Ways of heating your RV
A propane RV furnace: Most RV furnaces have one or more special ducts running down into the underbelly to heat the tanks and basement storage. So, it makes sense to use it as your primary heat source.
Space heaters: Space heaters won’t set you back much, and they can lower heating costs when you’re using a free electric hookup. You can use one in your bedroom at night.
Propane radiant heaters: If you feel like you’re up for some cold weather boondocking with no electric hook-up in sight, propane radiant heaters are an excellent option, and can serve as your RV’s secondary source of heat.
How to prevent water pumps and valves from freezing
To protect your RV’s holding tank dump valve from freezing, first empty your gray and black water tanks before embarking on the trip, and add some RV antifreeze to each. If needed, use foam pipe insulation to insulate the pipes draining into the tanks. If you plan to camp in sub-zero temperatures, it is best to add electric pipe heaters.
To prevent ice dams from forming inside the sewer hose, wrap it in heat or insulation tape. A frozen hose can split when you disconnect it. A smart strategy is to use your sewer hose only to dump your tank, after which you can clean it and store it in a heated compartment immediately.

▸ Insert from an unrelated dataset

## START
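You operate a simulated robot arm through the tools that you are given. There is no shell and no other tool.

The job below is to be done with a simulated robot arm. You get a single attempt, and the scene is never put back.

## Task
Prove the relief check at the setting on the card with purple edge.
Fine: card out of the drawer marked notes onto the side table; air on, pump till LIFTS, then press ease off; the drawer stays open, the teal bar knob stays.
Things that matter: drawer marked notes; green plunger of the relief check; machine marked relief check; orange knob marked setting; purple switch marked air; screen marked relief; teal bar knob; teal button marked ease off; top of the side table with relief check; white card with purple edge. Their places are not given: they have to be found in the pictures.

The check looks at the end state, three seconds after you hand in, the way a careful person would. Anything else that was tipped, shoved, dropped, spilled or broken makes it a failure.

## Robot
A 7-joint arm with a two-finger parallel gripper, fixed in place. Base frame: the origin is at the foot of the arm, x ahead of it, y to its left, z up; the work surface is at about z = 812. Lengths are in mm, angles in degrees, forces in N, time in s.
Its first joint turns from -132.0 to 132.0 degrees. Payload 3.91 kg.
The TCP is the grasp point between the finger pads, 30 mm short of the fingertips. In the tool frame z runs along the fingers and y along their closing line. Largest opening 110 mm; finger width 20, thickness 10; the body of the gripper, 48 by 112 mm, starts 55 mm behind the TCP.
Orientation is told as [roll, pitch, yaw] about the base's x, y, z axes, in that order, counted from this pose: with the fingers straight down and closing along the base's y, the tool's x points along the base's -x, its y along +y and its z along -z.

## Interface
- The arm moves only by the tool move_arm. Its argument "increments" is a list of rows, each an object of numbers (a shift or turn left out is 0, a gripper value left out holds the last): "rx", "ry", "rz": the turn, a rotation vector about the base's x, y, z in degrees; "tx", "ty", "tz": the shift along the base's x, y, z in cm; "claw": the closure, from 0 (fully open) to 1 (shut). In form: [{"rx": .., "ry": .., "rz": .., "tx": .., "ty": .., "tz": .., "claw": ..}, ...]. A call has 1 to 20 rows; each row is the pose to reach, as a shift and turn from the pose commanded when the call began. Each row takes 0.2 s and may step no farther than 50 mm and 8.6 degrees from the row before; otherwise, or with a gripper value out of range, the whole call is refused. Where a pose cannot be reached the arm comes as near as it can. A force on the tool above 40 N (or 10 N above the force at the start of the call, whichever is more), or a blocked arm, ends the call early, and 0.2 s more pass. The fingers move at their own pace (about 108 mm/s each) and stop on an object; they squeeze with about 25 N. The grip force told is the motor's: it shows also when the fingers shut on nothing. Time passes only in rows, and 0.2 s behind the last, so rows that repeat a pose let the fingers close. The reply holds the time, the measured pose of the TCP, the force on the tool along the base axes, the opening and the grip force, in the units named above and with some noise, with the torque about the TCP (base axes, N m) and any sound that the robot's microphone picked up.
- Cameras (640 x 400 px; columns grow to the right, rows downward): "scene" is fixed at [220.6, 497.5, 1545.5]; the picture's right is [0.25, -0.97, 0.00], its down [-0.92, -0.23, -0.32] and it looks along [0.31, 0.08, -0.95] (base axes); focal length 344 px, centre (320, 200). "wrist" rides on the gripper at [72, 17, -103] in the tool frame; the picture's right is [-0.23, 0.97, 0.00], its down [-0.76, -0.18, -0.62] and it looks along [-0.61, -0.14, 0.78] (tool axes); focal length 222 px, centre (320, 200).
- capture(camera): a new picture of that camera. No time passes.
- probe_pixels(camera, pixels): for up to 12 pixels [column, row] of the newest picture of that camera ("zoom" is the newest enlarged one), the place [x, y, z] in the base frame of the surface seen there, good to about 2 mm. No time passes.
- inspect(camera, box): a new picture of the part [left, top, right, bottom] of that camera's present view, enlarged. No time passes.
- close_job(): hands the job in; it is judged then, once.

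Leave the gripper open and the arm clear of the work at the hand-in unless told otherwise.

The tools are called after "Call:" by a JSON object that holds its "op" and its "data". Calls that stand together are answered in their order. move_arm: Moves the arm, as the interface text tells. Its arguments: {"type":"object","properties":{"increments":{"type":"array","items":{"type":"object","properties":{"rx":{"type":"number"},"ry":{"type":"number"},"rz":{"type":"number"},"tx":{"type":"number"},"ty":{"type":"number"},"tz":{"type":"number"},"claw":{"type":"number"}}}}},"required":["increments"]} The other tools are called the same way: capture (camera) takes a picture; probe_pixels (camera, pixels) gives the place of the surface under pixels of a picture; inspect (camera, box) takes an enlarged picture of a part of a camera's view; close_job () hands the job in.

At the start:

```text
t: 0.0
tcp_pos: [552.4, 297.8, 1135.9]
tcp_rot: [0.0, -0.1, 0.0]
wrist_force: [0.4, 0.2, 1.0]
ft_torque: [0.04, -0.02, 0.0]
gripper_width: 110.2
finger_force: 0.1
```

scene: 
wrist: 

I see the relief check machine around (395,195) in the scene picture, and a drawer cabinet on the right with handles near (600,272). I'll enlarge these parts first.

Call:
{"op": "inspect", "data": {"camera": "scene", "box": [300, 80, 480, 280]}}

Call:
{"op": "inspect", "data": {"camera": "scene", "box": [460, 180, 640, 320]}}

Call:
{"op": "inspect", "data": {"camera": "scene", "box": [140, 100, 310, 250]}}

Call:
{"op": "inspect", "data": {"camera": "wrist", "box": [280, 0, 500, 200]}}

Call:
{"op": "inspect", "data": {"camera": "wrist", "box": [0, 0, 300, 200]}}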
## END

A heated water hose can prevent fresh water hook-up from bursting or freezing. Or you can fill your fresh water tank, disconnect your hose from the campground faucet, and allow the water to drain out.
If you will be using a generator, check if it has a winter setting. Furnaces use up a lot of battery power to cycle on and off. A quick solution would be to stick to winter camping grounds that offer a reliable source of power.

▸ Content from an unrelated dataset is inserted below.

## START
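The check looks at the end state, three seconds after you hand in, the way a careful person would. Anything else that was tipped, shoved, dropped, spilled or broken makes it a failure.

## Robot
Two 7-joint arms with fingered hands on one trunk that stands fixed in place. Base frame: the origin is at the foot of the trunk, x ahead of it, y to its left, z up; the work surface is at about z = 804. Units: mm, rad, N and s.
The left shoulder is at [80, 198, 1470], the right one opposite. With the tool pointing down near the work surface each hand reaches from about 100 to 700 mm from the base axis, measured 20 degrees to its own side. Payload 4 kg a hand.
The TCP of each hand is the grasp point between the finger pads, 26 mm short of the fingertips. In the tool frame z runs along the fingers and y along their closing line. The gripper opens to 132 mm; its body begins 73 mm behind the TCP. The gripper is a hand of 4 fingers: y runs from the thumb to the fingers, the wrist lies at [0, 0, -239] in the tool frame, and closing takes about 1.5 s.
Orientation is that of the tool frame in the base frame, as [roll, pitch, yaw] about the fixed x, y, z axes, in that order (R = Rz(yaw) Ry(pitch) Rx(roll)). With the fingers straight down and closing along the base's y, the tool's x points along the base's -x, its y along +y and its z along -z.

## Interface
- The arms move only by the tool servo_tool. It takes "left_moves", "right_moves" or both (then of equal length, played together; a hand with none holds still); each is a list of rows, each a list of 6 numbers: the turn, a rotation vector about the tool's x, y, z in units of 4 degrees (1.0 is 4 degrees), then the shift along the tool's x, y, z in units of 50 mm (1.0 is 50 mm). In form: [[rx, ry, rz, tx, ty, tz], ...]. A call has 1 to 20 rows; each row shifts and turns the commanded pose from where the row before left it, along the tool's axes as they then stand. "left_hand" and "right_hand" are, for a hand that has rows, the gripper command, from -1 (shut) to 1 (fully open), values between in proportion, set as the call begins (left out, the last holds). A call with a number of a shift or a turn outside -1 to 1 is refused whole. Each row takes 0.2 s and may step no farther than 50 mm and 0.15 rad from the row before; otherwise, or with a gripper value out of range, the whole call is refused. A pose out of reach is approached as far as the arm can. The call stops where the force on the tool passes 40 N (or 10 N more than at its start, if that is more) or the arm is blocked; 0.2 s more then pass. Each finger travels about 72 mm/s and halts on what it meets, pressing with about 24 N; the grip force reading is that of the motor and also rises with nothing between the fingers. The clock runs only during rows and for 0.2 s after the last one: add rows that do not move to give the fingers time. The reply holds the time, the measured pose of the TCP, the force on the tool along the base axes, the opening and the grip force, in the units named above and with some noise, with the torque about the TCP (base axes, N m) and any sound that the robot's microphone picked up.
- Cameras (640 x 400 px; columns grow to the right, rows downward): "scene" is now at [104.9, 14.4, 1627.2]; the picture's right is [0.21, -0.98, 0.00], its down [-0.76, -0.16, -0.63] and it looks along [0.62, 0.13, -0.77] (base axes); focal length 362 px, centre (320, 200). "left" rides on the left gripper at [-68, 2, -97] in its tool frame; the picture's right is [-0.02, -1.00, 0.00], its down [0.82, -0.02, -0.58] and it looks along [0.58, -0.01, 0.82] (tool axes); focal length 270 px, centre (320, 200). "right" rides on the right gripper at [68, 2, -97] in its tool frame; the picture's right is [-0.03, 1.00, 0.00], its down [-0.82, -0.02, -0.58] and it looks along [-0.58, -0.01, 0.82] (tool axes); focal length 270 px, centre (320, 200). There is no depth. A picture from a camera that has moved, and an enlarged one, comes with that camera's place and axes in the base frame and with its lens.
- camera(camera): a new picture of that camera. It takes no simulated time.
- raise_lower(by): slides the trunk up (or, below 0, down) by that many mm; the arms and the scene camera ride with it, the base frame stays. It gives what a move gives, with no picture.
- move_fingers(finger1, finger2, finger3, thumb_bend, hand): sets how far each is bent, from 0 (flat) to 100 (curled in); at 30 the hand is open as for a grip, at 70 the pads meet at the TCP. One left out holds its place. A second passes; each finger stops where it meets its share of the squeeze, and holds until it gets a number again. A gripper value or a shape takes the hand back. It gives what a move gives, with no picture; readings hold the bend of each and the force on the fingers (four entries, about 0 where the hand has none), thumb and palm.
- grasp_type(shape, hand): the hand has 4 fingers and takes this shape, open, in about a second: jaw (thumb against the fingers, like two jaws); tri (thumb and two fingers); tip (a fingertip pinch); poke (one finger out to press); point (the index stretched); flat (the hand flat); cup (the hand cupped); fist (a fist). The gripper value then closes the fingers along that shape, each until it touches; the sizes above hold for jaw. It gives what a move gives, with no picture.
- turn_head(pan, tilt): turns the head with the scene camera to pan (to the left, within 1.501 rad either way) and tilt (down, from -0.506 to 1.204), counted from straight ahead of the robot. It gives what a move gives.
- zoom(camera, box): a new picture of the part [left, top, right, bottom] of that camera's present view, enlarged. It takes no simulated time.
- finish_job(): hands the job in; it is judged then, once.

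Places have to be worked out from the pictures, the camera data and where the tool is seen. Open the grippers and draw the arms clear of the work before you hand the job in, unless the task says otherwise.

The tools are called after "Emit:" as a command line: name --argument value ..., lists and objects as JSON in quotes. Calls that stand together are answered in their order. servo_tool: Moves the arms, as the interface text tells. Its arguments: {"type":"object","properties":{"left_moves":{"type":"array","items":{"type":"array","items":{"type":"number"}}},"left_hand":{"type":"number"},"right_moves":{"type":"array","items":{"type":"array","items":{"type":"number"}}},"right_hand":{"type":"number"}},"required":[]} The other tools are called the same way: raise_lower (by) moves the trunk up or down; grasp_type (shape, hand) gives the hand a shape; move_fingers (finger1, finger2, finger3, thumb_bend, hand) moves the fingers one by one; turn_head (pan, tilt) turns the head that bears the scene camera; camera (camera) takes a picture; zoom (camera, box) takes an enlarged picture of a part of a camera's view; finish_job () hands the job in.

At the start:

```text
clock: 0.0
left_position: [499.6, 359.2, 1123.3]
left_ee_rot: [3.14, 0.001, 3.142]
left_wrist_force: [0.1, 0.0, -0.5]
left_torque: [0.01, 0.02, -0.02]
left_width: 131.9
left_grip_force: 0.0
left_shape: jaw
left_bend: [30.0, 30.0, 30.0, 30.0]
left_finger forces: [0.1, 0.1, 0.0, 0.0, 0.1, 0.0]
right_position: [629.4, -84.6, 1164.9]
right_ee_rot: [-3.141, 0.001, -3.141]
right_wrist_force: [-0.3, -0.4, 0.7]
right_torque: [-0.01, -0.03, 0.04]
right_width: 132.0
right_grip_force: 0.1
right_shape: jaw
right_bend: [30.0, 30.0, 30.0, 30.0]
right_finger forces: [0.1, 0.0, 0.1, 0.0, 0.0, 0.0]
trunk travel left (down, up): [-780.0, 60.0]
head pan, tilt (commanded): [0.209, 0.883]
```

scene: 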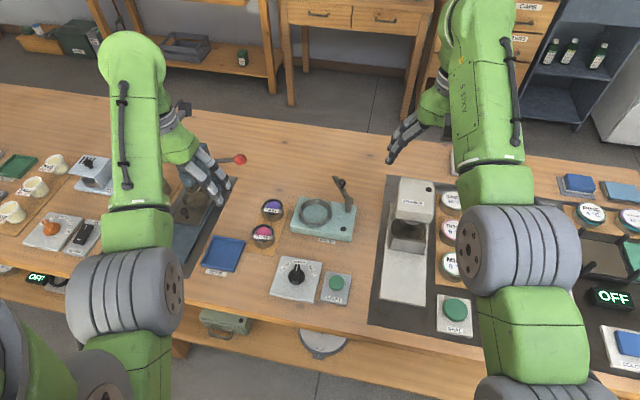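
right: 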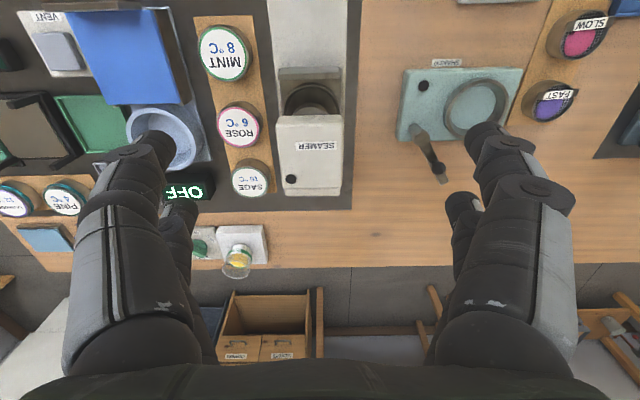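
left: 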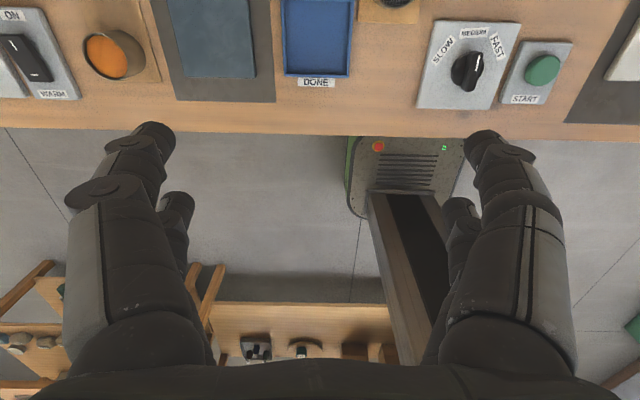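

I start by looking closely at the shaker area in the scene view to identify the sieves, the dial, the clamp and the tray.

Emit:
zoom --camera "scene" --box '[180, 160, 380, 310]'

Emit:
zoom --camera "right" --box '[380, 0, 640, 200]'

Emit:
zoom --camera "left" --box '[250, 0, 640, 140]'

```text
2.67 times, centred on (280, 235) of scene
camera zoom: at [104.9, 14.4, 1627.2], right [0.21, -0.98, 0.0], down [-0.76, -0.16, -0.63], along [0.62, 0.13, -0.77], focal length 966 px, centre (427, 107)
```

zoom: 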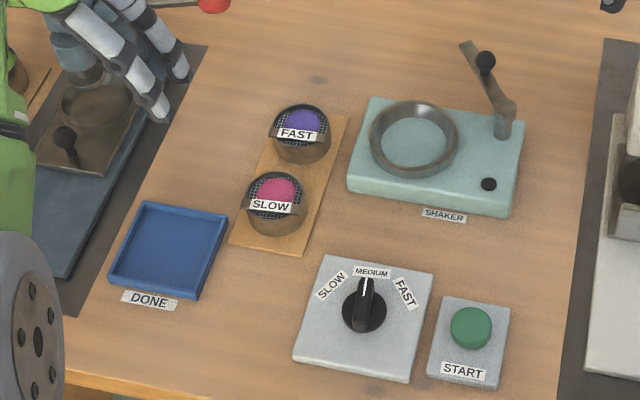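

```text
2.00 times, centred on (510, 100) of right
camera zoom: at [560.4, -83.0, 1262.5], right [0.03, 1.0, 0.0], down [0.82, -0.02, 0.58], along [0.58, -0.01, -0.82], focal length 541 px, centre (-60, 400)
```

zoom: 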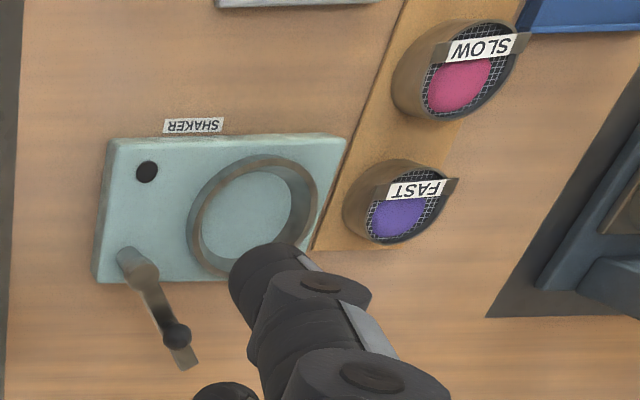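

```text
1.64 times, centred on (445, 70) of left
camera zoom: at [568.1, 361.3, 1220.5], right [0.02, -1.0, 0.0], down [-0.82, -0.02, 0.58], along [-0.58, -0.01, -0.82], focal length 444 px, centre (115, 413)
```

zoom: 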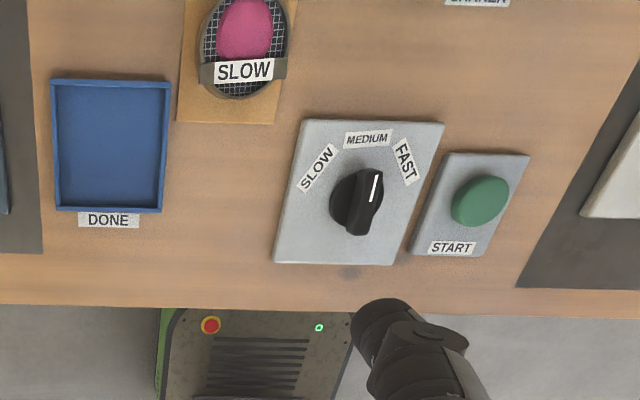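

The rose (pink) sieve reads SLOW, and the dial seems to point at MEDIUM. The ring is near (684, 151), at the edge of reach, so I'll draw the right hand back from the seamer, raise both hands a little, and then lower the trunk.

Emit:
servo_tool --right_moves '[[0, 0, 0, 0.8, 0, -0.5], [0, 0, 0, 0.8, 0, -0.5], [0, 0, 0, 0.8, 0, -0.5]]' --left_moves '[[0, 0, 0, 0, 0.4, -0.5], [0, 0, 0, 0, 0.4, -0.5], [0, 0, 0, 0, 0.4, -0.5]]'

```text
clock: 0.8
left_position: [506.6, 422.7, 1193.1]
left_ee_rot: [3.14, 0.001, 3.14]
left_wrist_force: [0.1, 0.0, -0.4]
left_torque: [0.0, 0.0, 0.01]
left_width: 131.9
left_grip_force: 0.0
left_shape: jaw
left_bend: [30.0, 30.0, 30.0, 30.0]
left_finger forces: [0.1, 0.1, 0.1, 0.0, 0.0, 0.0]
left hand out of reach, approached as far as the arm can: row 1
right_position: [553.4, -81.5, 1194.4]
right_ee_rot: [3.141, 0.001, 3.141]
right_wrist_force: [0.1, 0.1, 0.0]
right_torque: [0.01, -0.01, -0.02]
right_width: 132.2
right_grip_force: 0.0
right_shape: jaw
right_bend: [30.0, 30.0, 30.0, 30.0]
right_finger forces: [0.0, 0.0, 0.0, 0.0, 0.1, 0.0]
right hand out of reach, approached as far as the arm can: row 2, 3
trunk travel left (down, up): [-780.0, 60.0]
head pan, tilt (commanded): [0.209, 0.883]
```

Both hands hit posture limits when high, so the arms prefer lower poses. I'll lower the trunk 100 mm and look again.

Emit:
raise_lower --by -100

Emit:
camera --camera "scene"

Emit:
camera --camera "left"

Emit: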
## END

Whenever using a heater in the winter, carbon monoxide poisoning is a clear and present danger. Never use your oven or range burner as a source of heat. If a carbon monoxide detector is not installed in your motorhome, you can buy a battery-operated model designed for RVs. Before every trip, test the CO detector to make sure that it’s working properly.
Continuously running furnaces can see your propane supply deplete in a few days. To address this risk, you can rent a large propane tank with a regulator and have a fresh supply of the fuel every three weeks.

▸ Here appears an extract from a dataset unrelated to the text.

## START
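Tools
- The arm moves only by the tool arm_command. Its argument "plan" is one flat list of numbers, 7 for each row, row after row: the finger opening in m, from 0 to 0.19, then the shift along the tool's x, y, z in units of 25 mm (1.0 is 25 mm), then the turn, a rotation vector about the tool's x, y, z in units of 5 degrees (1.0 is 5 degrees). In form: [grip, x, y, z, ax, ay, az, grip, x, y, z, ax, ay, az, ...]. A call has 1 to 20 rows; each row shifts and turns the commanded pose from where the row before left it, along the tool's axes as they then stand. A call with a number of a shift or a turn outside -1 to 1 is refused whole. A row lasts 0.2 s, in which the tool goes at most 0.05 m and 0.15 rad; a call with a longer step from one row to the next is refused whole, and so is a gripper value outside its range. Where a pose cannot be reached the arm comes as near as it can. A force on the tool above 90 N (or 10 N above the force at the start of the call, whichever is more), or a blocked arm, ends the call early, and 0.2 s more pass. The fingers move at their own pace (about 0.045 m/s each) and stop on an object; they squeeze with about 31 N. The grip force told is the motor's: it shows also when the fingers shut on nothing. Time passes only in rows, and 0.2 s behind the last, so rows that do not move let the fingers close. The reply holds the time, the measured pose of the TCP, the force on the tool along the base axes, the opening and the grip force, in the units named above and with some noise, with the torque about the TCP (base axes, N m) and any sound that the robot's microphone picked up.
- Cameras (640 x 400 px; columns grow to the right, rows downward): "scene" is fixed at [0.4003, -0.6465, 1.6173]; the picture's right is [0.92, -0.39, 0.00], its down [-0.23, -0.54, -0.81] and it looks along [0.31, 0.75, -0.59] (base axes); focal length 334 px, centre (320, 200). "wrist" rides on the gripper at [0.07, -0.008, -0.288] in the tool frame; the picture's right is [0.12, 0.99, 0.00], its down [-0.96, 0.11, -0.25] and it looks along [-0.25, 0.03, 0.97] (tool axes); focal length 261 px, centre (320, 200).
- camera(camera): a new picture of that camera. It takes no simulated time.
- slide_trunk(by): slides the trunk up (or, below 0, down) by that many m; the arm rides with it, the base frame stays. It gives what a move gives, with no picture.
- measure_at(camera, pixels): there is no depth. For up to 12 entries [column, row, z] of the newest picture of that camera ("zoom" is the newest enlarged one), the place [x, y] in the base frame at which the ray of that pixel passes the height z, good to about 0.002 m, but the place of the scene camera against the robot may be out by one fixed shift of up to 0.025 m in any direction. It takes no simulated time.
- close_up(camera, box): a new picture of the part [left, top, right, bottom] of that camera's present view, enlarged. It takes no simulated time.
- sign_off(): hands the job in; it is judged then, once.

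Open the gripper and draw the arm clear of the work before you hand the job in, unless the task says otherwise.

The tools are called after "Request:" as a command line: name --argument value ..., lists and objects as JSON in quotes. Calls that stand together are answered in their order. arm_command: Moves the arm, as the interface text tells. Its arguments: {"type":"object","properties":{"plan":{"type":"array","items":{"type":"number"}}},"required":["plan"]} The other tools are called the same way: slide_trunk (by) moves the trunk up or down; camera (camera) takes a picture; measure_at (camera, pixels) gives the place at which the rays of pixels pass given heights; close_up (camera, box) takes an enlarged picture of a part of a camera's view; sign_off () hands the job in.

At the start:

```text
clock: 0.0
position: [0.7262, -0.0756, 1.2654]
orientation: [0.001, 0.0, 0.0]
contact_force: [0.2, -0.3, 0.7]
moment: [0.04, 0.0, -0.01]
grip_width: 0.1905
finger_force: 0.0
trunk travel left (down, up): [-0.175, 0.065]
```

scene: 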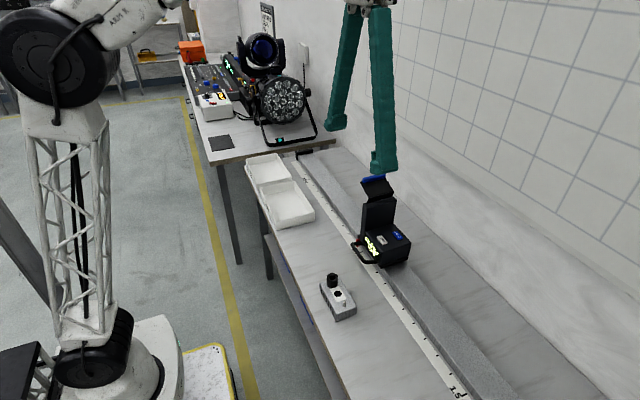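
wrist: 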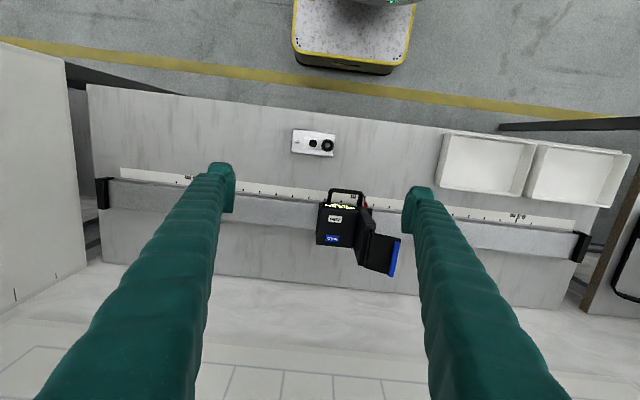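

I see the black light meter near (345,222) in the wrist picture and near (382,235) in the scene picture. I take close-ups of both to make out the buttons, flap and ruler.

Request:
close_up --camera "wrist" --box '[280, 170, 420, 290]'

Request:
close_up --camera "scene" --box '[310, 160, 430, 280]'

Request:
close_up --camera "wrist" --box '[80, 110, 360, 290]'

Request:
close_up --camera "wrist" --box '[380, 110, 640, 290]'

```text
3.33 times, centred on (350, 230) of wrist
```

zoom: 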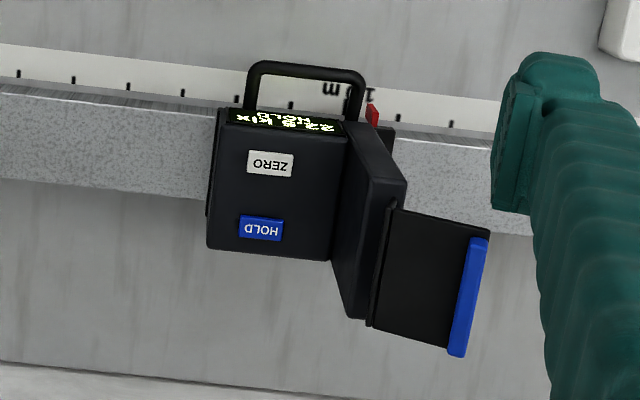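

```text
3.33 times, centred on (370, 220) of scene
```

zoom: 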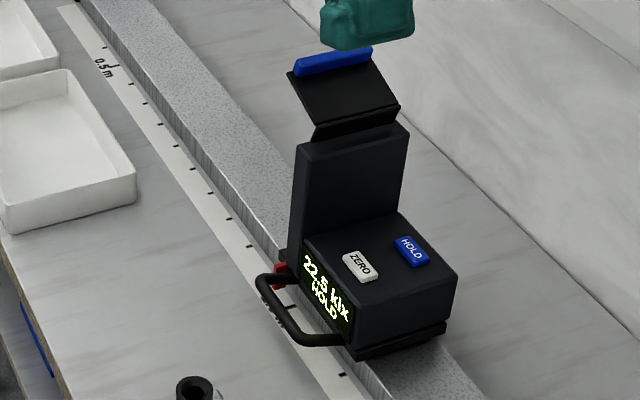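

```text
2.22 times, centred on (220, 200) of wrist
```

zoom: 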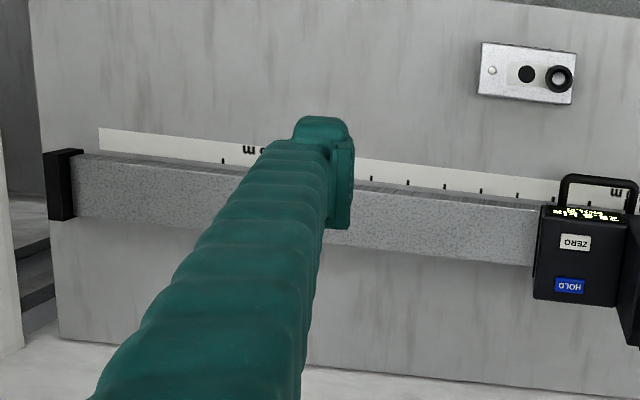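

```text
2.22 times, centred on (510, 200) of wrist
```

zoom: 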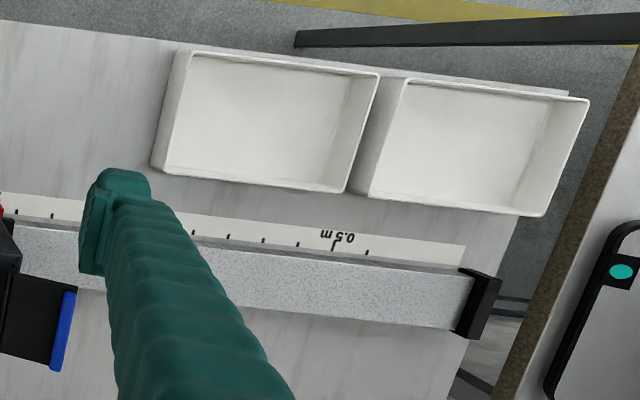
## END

Check if there are propane refill stations in the proximity of your camping area. Quite a few campgrounds rent out propane tanks, so you may want to inquire in advance.
As diesel can freeze, fill your RV with winterized diesel available at most truck shops. In case it’s not available, you will need to purchase an additive (from a truck shop or an auto parts store) that prevents the diesel from freezing.
When camping in a location with freezing temperatures, it is advisable to install an engine block heater.
•If the temperature is between 32 and 10 degrees, turn on the block heater a minimum of four hours prior to turning on the engine.
•For temperatures below 10 degrees Fahrenheit, leave the engine block heater on until temperatures rise above 10.
•Make sure that the block heater is turned off while the engine is running.
Some more tips
Park on wooden boards, and place a board under your stabilizing jacks (to prevent freezing to concrete or paved pads) as well. You will then be in a good position to raise the jacks, drive forward, and free the blocks with ice melt, a hammer and chisel.
You may want to carry an emergency GPS, extra propane tanks, weather band radio, an extra small generator, a blow dryer, and tire chains.
Leave drawers and cabinets open where water lines are located. This will promote heat circulation around the plumbing.
As much as possible, keep the entry door closed.
When you get to your destination, try selecting a site that will receive sun exposure throughout the day, and also have some kind of wind break. Position your RV such that its front or rear – and not its side – faces the force of the wind.
Absorbent cloths that hold loads of water can be really handy for getting rid of moisture. You can use one to wipe down the condensation on your windows or to wipe down your shower stall. If pets are coming along, use a separate absorbent cloth to dry them off. You can then wring the moisture down the drain instead of letting it back in the air inside your RV.
Plastic can become brittle and susceptible to breakage in very cold temperatures. So exercise extra care when handling it.
Most of the wattage in incandescent lights is put out as heat. This poses a problem when dry camping on RV batteries, but they can provide much needed heat when the camping ground has an electrical hookup. If your RV has LED lighting, and you’re looking for yet another solution to stay warm, you can swap the LED lights with incandescent bulbs whenever you need the extra heat.
Winter storms can sometimes appear without notice and put you in a conundrum, especially if this is your first time cold RVing. It is best to get the weather forecast for the area you’ll be camping in, from the National Weather Service.